> [REQUIRED TASK]: All lines in which the word "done" occurs are to be extracted.
>>>
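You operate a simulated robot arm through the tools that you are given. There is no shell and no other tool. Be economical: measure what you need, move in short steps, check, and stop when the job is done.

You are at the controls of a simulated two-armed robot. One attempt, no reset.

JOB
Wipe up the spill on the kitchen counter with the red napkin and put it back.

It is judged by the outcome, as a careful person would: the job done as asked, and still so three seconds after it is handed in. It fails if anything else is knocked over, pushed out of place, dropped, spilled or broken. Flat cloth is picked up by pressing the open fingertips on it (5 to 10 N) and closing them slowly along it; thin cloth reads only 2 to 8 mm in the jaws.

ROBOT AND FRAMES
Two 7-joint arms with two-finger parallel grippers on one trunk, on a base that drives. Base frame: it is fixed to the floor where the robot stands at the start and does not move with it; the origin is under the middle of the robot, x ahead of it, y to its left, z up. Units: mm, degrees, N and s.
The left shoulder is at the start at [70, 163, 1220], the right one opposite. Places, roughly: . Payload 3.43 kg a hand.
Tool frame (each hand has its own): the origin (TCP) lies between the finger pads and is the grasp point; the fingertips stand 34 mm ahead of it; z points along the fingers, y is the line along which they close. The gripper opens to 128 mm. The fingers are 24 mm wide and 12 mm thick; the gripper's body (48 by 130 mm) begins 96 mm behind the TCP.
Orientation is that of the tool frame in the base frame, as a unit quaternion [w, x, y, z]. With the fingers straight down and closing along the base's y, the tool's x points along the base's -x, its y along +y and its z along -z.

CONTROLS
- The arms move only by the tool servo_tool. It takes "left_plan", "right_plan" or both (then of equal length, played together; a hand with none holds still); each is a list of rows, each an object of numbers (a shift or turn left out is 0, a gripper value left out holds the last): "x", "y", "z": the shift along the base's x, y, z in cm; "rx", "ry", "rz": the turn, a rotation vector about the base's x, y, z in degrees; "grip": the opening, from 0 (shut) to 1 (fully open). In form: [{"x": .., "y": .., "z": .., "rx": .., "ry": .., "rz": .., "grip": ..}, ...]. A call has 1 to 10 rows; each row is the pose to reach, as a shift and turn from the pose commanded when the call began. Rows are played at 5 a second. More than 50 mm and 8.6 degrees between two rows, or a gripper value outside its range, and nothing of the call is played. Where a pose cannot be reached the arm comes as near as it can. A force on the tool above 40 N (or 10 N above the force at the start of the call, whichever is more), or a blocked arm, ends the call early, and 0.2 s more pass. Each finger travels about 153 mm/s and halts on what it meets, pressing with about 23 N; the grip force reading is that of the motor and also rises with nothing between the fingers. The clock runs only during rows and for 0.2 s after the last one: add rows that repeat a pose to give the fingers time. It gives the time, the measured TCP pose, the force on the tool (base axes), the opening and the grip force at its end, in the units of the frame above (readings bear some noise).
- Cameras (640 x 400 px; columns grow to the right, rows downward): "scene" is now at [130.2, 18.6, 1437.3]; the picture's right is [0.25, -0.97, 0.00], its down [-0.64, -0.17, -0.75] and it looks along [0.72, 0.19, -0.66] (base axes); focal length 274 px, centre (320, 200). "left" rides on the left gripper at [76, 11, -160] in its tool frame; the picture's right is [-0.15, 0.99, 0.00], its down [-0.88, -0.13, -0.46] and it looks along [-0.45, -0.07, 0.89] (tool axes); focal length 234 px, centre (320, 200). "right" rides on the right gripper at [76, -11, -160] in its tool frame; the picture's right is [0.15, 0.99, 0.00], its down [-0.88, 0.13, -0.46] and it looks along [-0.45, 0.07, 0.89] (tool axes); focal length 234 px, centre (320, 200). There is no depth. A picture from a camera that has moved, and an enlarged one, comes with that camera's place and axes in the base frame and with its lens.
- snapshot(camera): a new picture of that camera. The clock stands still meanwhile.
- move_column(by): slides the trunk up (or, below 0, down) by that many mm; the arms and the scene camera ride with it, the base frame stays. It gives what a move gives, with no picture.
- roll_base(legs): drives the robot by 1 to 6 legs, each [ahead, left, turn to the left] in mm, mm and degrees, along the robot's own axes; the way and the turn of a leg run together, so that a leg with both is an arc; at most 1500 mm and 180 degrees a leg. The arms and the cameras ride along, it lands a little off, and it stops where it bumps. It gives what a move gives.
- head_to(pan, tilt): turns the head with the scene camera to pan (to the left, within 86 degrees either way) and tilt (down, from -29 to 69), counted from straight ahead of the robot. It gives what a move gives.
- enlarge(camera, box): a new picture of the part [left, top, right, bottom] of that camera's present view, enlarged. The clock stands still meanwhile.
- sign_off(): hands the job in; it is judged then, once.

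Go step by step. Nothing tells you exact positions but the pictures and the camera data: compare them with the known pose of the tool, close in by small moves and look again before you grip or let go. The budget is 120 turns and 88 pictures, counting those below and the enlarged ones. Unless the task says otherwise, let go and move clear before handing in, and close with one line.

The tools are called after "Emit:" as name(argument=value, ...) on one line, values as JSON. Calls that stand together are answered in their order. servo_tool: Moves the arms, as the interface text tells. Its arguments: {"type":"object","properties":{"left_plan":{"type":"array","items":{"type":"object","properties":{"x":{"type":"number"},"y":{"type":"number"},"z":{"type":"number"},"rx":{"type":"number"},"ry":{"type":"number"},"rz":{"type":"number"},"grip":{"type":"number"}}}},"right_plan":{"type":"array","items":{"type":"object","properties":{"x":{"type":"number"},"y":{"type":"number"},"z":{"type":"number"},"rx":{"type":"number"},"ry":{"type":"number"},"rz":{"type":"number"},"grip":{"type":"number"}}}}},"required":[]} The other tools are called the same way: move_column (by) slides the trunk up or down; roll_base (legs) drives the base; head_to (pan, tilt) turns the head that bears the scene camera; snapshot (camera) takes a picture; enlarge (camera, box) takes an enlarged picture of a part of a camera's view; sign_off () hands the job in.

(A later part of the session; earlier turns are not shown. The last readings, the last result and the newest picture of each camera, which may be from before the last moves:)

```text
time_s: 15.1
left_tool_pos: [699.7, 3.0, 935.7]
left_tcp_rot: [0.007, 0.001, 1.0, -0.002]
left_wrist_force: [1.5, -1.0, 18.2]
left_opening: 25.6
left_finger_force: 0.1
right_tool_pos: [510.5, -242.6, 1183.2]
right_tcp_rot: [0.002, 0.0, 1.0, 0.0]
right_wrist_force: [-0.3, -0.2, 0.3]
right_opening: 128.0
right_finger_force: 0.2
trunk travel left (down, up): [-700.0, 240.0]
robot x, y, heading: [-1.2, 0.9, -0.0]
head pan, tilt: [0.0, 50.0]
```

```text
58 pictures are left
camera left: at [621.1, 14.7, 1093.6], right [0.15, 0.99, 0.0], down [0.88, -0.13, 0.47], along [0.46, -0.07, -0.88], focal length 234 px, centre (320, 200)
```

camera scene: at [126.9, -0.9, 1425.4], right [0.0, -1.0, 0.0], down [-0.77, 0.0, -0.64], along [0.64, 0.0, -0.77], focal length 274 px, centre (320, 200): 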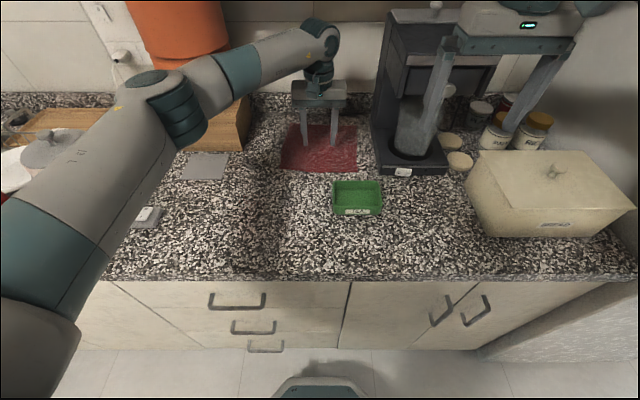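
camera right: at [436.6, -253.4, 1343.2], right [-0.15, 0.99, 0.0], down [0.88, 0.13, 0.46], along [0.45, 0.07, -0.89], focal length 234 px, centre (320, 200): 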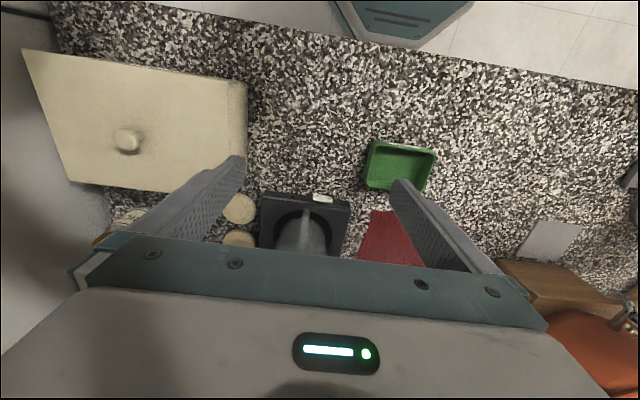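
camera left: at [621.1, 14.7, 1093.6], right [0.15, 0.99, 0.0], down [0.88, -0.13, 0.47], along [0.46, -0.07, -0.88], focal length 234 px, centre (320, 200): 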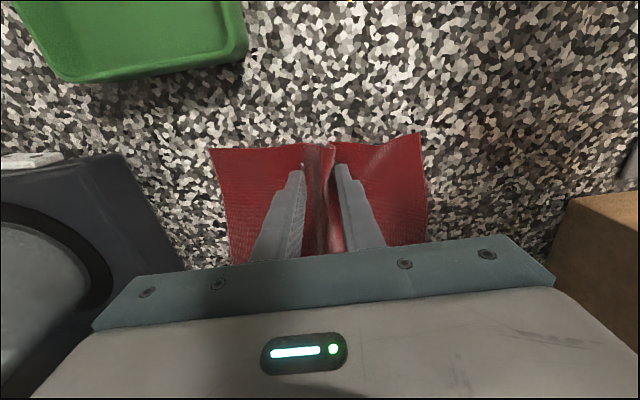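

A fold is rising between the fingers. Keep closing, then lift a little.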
<<<
> [SOLUTION TO THE PROBLEM]:
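You operate a simulated robot arm through the tools that you are given. There is no shell and no other tool. Be economical: measure what you need, move in short steps, check, and stop when the job is done.
It is judged by the outcome, as a careful person would: the job done as asked, and still so three seconds after it is handed in. It fails if anything else is knocked over, pushed out of place, dropped, spilled or broken. Flat cloth is picked up by pressing the open fingertips on it (5 to 10 N) and closing them slowly along it; thin cloth reads only 2 to 8 mm in the jaws.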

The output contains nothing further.